* PAGE EXCERPT
--- begin ---
I have had the very good fortune of being raised by a mother who was "there" for me and my siblings.  Of course, this was a generation ago and she was not financially obligated to contribute to the family finances (i.e., work outside the home for wages).  Further, she was truly born to be a mother, and there are many who gratefully consider her to be an honourary mother to them.  She has more maternal love, energy and goodness to give than her three children and numerous grandchildren and step-grandchildren require.  There continue to be times for her when being a mother (or grandmother or mother-in-law) is difficult and crazy-making.  However, she understands that it's all part of the package of loving, caring and being there.

From a child's perspective (first-born, introverted and lacking in confidence), she was - and continues to be - my rock.  In trying to tease out why I feel this way, it is because she was always "there".  I would not deem her to be a martyr or a crutch or a door-mat.  She has consistently demonstrated resolve, good judgement and a deep sense of what her priorities are.  Before we were adults, she quietly helped us to understand that she would continue to support us and shepherd us along as life and circumstances required it - without setting us up for crippling dependence.  For me as a child and teen, there was a palpable security in knowing that my mother simply was.  I never felt abandoned by her and I never felt that her passions came ahead of my well-being.  She is an energetic, engaging, friendly, creative woman who continues to be able to knit her strengths, dreams and desires into her understanding that she has a long-term duty to the children she bore - without them taking advantage of her.

I am reading a book of short stories by Neil Smith (Bang Crunch Stories).  In one tale, a seventeen-year-old boy who lives with his widowed mother expresses himself as follows while his mom prepares herself for an evening date:

"I want to say, Don't go.  Not that I'm afraid her date is an axe murderer.  Or that I don't want her meeting someone, getting over my father.  Or even that I want to talk about what's eating me.  I'd just like her here, that's all.  Putzing around the apartment the way moms do, while I sulk in my room."

Boom!  That little paragraph says it all for me, where a child's perspective is concerned.  In healthy, normal relationships, kids (even late teens), just want their moms home - around - near.  I remember having the same deep desire - and usually having it satisfied, save for the occasional times when my mom went out in the evening or had a very brief vacation from the chaos of home and kids.  

Our twenty-first century western lives of education, employment, financial independence, entitlement and an awareness of the self might serve the personal needs of mothers.  I am not so sure that it satisfies the deeper attachment needs of the child.  My concern is that once we become mothers, it's not about us anymore.  We give birth to young, developing, vulnerable humans who need to know we are there for them (thnk of elephants and primates).  It strikes me as primal and foundational.  Children need to be able to take our maternal presence  - not our personhood - for granted in order to develop secure attachments and emotional stability.  It seems to me that if we consistently give them the message that our needs come ahead of theirs, attachment bonds weaken and children develop defense strategies to dull the pain of accepting that their primary care-giver is conditional in her care-giving.  It is all about actions, not words, where children (and pets, for that matter) are concerned.  As mothers, if we message to our children by our actions and our presence that their emotional health, physical health, and well-being is our priority, we set our children up for emotional security.  If, however, our message to our dependents is conditional upon our needs, our schedules, our hobbies, our jobs, our loves and our desires, their emotional security falters.
--- end ---
* DATA
--- begin ---
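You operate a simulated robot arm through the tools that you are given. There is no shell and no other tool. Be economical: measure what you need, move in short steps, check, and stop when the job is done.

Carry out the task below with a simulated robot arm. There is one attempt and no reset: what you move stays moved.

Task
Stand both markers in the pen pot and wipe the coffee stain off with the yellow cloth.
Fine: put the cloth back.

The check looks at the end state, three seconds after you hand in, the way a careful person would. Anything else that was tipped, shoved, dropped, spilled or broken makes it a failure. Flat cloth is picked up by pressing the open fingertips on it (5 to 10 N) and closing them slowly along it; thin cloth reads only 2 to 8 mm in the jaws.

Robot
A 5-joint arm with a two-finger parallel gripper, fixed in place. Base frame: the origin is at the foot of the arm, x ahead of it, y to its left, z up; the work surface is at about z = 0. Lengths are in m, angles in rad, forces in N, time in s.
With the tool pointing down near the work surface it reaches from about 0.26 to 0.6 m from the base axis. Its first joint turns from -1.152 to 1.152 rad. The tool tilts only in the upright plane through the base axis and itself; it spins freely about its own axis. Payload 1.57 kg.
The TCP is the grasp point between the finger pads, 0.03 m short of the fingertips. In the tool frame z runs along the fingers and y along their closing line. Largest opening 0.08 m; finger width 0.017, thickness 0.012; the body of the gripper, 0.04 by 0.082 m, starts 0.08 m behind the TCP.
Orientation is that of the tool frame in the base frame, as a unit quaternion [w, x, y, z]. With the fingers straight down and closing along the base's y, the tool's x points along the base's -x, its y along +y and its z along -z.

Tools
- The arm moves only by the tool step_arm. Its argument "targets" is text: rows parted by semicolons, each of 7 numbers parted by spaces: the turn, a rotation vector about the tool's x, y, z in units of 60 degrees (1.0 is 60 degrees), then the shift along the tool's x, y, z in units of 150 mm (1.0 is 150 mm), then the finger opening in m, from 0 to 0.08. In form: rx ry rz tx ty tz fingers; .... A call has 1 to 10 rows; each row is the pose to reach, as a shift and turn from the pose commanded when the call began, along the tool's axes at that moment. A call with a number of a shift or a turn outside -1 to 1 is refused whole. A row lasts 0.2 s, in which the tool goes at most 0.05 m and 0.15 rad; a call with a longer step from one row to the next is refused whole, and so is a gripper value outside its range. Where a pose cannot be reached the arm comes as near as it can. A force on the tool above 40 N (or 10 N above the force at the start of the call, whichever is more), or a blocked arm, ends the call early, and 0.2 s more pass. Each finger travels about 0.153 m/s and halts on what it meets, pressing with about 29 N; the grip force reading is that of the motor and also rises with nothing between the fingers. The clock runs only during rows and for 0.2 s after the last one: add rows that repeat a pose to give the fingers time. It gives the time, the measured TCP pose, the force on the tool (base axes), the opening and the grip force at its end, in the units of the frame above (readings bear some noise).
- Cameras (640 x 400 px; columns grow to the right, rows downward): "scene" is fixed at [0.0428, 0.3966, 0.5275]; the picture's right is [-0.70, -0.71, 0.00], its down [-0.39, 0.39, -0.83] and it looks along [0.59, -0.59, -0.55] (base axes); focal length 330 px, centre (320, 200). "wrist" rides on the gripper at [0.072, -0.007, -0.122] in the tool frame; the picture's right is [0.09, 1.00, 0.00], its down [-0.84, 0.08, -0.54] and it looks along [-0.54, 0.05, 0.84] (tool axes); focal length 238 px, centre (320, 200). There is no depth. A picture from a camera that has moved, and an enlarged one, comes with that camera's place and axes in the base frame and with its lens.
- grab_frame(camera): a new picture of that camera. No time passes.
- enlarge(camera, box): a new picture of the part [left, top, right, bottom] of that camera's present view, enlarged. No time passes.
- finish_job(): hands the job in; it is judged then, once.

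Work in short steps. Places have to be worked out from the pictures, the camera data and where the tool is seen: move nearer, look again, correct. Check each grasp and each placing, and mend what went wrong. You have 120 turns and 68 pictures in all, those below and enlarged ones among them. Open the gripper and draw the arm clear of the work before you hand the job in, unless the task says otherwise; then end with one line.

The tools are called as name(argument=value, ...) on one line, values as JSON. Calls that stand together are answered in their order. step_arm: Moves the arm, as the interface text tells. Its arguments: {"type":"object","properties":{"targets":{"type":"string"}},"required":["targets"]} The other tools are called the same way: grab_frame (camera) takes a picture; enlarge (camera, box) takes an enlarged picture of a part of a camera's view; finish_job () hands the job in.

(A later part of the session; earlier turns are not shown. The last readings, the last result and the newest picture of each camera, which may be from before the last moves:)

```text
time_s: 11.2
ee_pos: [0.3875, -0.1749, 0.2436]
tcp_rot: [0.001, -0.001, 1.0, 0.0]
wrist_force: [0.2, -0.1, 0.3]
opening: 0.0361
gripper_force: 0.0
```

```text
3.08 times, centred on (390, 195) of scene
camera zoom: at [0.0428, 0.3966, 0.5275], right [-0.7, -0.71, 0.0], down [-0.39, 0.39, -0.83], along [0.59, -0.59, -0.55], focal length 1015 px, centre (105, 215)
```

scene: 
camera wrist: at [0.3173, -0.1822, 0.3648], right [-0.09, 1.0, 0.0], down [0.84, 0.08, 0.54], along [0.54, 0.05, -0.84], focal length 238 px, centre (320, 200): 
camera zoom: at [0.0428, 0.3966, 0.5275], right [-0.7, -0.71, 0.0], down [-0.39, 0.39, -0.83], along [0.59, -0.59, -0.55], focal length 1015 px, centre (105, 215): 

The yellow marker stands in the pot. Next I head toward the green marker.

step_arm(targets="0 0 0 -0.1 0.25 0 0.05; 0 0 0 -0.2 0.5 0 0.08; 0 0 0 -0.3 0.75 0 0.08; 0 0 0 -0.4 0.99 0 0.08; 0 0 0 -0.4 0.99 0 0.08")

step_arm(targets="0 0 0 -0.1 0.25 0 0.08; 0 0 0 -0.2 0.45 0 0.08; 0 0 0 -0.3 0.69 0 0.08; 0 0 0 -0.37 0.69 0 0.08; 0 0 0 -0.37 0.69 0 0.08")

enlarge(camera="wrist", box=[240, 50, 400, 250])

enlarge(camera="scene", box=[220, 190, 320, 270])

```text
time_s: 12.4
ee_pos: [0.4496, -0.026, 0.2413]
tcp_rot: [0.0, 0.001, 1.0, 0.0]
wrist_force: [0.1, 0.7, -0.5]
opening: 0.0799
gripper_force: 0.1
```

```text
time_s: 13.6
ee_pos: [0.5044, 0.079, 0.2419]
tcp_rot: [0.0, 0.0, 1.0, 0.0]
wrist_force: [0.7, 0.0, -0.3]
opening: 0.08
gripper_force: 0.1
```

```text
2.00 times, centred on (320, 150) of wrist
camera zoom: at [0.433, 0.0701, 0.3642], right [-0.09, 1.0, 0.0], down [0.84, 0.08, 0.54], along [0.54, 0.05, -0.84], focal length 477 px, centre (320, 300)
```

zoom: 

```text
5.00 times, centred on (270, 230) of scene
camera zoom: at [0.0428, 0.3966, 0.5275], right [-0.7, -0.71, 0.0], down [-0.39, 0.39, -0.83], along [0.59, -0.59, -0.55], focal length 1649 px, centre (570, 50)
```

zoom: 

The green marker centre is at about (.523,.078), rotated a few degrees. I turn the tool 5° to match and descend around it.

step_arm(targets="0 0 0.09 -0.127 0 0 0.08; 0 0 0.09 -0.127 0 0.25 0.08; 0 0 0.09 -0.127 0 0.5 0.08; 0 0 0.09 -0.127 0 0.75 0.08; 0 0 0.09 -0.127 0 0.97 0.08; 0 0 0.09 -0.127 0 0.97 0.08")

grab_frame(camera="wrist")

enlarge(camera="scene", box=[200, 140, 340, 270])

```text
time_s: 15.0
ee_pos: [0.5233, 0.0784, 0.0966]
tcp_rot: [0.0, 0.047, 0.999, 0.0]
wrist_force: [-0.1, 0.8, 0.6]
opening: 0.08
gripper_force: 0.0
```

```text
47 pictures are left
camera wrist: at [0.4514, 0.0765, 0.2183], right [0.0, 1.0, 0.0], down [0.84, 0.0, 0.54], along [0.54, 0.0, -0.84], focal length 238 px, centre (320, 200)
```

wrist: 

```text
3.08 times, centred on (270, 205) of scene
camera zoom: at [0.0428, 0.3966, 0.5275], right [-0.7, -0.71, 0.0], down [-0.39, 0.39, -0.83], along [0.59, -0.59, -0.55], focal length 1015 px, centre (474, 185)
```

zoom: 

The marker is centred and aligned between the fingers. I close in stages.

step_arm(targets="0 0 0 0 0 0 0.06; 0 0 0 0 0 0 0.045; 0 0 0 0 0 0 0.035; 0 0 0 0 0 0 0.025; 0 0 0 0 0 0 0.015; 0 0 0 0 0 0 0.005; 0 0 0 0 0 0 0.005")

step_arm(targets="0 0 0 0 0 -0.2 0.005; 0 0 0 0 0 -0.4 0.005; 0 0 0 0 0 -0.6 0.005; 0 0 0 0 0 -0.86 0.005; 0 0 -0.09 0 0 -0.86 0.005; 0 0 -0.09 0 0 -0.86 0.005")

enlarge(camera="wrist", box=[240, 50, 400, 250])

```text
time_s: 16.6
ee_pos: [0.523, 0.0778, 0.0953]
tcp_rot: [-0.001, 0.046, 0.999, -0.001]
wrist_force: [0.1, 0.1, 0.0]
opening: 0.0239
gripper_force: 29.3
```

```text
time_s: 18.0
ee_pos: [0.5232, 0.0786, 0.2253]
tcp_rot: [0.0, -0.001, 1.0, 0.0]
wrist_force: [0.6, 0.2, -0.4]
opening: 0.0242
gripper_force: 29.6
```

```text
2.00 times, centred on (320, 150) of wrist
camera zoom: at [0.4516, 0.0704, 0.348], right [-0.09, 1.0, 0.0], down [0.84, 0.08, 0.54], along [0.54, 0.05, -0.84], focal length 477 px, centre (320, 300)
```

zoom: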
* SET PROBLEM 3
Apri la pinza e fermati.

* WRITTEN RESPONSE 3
--- end ---
* SET PROBLEM 1
Quote the page excerpt word for word, starting at "Boom!  That little" and ending with "home and kids.".
* SET PROBLEM 2
Continue the page excerpt that opens with "I have had the".

* WRITTEN RESPONSE 1
Boom!  That little paragraph says it all for me, where a child's perspective is concerned.  In healthy, normal relationships, kids (even late teens), just want their moms home - around - near.  I remember having the same deep desire - and usually having it satisfied, save for the occasional times when my mom went out in the evening or had a very brief vacation from the chaos of home and kids.

* WRITTEN RESPONSE 2
Motherhood requires of us that we be grounded, giving and sufficiently developed beyond our own need for self-gratification.  It's not about us anymore.  Happily, once we embrace that ideal, it no longer matters that it's not about us.  Love and service to others - especially our dependents - has the power to elevate us to another state of being, not measured by earning power, wrinkle-free skin, degrees, dress-size, marathon times, golf scores, airline miles, Facebook Friends, etc.   Our children do benefit from seeing that we are fully-formed, happy adults with balanced lives.  They benefit even more from experiencing the stability that we can offer them because we recognize that, in the grand scheme of things, it's our turn to support their growth and development - not get side-tracked or consumed in our own.  After all, if we as mothers are not mothering our children, who is?

Our busy lives require that our homes are typically empty by day due to the demands of work and school; however when evenings, week-ends and holidays arrive, there is an opportunity to be together in the same space.  The fictional seventeen-year-old reminded me that the mental health and well-being of our children requires our maternal preparedness to simply be at home, "putzing around", when they are home. If these windows of time are not appreciated, what time does it leave?

Our children will become adults some day.  As mothers, will we look back and see that we actively raised them or that we shared the same mailing address and they raised themselves while we continued to develop ourselves?

Interestingly, in the same way that adult women yearn for the company and love of adult companions (not self-centered juveniles), children yearn for the love and guidance of adult parents (not self-centered juveniles). 

Wondering and worrying....

Wondering Woman

Wednesday, April 7, 2010


"There are other currencies besides money."

This I learned over a decade ago during a session with a counsellor during the break-up of my first marriage.  It was brought  to my attention again during a fundraising drive at the church I attend.  The point has now been made to me many times  that we all have multiple avenues for giving and receiving. 

There are times in almost every life where money is in short supply.  This may be a chronic norm for many.  However, we are able to indulge others with time, energy, food, a listening ear, labour, drving, babysitting, reading materials, the use of tools, clothes, equipment, etc., and so on.

Different peoples' lives have served to bring financial realities into focus for me lately.  How do we manage money?  How do we manage debt?  How do we plan to pay for our lives if we live to be 90 years old (and our parents do the same)?  Should we be "living for today" if we are living in the red?  If we have a financial obligation to children, at what point do we wake up to the fact that we have to plan for them?  Where children are concerned, at what point do we say, "You're an adult now...make some choices and figure it out..." (but don't come to me for money)?

It is subjective, tricky, emotionally loaded terrain.  Running through the veins of any discussions about currency is the weight of responsibility.  Are you responsible?  How much and what for?

Like eating and sleeping, a mindfulness towards  money and all other life currencies is requisite.

Hoping you're wondering too!

Wondering Woman

Friday, March 5, 2010

Marching on...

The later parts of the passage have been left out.